- _Text provided_:
Public Act 094-0604
 
HB3415 Enrolled LRB094 09228 LCB 39462 b

    AN ACT concerning minors.
 
    Be it enacted by the People of the State of Illinois,
represented in the General Assembly:
 
    Section 5. The Juvenile Court Act of 1987 is amended by
changing Sections 2-10 and 2-10.1 as follows:
 
    (705 ILCS 405/2-10)  (from Ch. 37, par. 802-10)
    Sec. 2-10. Temporary custody hearing. At the appearance of
the minor before the court at the temporary custody hearing,
all witnesses present shall be examined before the court in
relation to any matter connected with the allegations made in
the petition.
    (1) If the court finds that there is not probable cause to
believe that the minor is abused, neglected or dependent it
shall release the minor and dismiss the petition.
    (2) If the court finds that there is probable cause to
believe that the minor is abused, neglected or dependent, the
court shall state in writing the factual basis supporting its
finding and the minor, his or her parent, guardian, custodian
and other persons able to give relevant testimony shall be
examined before the court. The Department of Children and
Family Services shall give testimony concerning indicated
reports of abuse and neglect, of which they are aware of
through the central registry, involving the minor's parent,
guardian or custodian. After such testimony, the court may,
consistent with the health, safety and best interests of the
minor, enter an order that the minor shall be released upon the
request of parent, guardian or custodian if the parent,
guardian or custodian appears to take custody. Custodian shall
include any agency of the State which has been given custody or
wardship of the child. If it is consistent with the health,
safety and best interests of the minor, the court may also
prescribe shelter care and order that the minor be kept in a
suitable place designated by the court or in a shelter care
facility designated by the Department of Children and Family
Services or a licensed child welfare agency; however, a minor
charged with a criminal offense under the Criminal Code of 1961
or adjudicated delinquent shall not be placed in the custody of
or committed to the Department of Children and Family Services
by any court, except a minor less than 13 years of age and
committed to the Department of Children and Family Services
under Section 5-710 of this Act or a minor for whom an
independent basis of abuse, neglect, or dependency exists,
which must be defined by departmental rule. In placing the
minor, the Department or other agency shall, to the extent
compatible with the court's order, comply with Section 7 of the
Children and Family Services Act. In determining the health,
safety and best interests of the minor to prescribe shelter
care, the court must find that it is a matter of immediate and
urgent necessity for the safety and protection of the minor or
of the person or property of another that the minor be placed
in a shelter care facility or that he or she is likely to flee
the jurisdiction of the court, and must further find that
reasonable efforts have been made or that, consistent with the
health, safety and best interests of the minor, no efforts
reasonably can be made to prevent or eliminate the necessity of
removal of the minor from his or her home. The court shall
require documentation from the Department of Children and
Family Services as to the reasonable efforts that were made to
prevent or eliminate the necessity of removal of the minor from
his or her home or the reasons why no efforts reasonably could
be made to prevent or eliminate the necessity of removal. When
a minor is placed in the home of a relative, the Department of
Children and Family Services shall complete a preliminary
background review of the members of the minor's custodian's
household in accordance with Section 4.3 of the Child Care Act
of 1969 within 90 days of that placement. If the minor is
ordered placed in a shelter care facility of the Department of
Children and Family Services or a licensed child welfare
agency, the court shall, upon request of the appropriate
Department or other agency, appoint the Department of Children
and Family Services Guardianship Administrator or other
appropriate agency executive temporary custodian of the minor
and the court may enter such other orders related to the
temporary custody as it deems fit and proper, including the
provision of services to the minor or his family to ameliorate
the causes contributing to the finding of probable cause or to
the finding of the existence of immediate and urgent necessity.

- _Data section_:
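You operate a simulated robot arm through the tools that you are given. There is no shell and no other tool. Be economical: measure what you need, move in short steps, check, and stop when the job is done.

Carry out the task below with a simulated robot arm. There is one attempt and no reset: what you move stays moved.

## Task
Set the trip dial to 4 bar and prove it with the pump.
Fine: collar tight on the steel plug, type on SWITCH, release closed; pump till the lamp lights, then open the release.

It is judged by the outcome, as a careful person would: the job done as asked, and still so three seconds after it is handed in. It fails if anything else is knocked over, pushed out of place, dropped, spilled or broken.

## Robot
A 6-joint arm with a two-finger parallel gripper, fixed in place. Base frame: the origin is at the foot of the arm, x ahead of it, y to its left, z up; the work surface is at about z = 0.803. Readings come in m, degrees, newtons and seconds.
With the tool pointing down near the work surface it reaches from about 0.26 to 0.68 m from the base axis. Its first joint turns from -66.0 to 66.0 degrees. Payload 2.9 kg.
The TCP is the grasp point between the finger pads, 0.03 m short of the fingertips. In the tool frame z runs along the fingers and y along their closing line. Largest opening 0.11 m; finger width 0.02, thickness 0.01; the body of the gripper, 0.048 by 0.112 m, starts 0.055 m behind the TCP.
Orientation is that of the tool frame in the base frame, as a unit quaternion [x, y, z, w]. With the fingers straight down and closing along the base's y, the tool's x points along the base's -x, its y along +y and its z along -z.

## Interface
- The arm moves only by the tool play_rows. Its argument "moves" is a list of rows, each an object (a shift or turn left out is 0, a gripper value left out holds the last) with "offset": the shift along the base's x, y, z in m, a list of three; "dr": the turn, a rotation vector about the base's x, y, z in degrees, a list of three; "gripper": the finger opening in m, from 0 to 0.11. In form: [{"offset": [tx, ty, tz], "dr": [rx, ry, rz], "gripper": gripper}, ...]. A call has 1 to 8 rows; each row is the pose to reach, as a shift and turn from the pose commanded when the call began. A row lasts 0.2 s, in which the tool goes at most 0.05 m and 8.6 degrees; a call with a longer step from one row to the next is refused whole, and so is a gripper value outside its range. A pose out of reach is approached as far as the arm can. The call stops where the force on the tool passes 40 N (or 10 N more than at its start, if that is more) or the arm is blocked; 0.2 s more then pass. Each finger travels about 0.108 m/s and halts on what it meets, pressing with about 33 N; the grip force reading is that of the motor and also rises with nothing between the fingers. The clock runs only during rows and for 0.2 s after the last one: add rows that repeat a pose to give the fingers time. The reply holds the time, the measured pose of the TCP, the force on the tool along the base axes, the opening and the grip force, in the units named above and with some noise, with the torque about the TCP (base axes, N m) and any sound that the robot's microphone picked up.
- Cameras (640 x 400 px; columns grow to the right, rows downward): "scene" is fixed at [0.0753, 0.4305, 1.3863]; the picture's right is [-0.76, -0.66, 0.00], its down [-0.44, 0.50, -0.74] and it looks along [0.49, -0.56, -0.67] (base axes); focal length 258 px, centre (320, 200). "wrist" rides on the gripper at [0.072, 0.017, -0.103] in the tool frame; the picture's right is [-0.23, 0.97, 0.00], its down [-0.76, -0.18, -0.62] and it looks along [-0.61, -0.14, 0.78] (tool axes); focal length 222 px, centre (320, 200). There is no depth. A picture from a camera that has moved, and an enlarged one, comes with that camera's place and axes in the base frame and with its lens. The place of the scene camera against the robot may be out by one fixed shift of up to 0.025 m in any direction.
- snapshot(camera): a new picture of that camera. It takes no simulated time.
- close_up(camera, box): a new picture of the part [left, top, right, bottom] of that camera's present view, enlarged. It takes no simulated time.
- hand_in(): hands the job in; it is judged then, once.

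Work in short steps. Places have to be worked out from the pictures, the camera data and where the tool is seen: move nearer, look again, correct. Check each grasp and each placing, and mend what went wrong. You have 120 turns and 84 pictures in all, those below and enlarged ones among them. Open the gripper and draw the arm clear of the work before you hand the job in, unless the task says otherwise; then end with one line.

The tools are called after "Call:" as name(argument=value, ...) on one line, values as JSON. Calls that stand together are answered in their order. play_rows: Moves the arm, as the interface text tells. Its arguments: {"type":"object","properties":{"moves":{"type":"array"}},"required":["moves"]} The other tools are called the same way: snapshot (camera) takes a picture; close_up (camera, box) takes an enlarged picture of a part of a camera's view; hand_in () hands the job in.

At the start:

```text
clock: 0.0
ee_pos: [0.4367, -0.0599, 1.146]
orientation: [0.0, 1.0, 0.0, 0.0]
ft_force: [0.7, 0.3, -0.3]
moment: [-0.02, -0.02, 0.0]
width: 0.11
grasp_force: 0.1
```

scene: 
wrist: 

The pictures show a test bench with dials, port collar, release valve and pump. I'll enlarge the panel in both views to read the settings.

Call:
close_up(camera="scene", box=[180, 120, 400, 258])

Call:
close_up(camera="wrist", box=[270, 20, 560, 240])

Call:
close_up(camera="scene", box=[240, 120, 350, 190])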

- _Exercises_:
A. In the text provided, find "Sec. 2-10. Temporary" and reproduce everything up to and including "dismiss the petition.".
B. Everything from the line containing "With the tool" down to the line containing "## Interface" should be repeated exactly, with both end lines kept and no other lines added.

- _The answers_:
A.
Sec. 2-10. Temporary custody hearing. At the appearance of
the minor before the court at the temporary custody hearing,
all witnesses present shall be examined before the court in
relation to any matter connected with the allegations made in
the petition.
    (1) If the court finds that there is not probable cause to
believe that the minor is abused, neglected or dependent it
shall release the minor and dismiss the petition.

B.
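With the tool pointing down near the work surface it reaches from about 0.26 to 0.68 m from the base axis. Its first joint turns from -66.0 to 66.0 degrees. Payload 2.9 kg.
The TCP is the grasp point between the finger pads, 0.03 m short of the fingertips. In the tool frame z runs along the fingers and y along their closing line. Largest opening 0.11 m; finger width 0.02, thickness 0.01; the body of the gripper, 0.048 by 0.112 m, starts 0.055 m behind the TCP.
Orientation is that of the tool frame in the base frame, as a unit quaternion [x, y, z, w]. With the fingers straight down and closing along the base's y, the tool's x points along the base's -x, its y along +y and its z along -z.

## Interface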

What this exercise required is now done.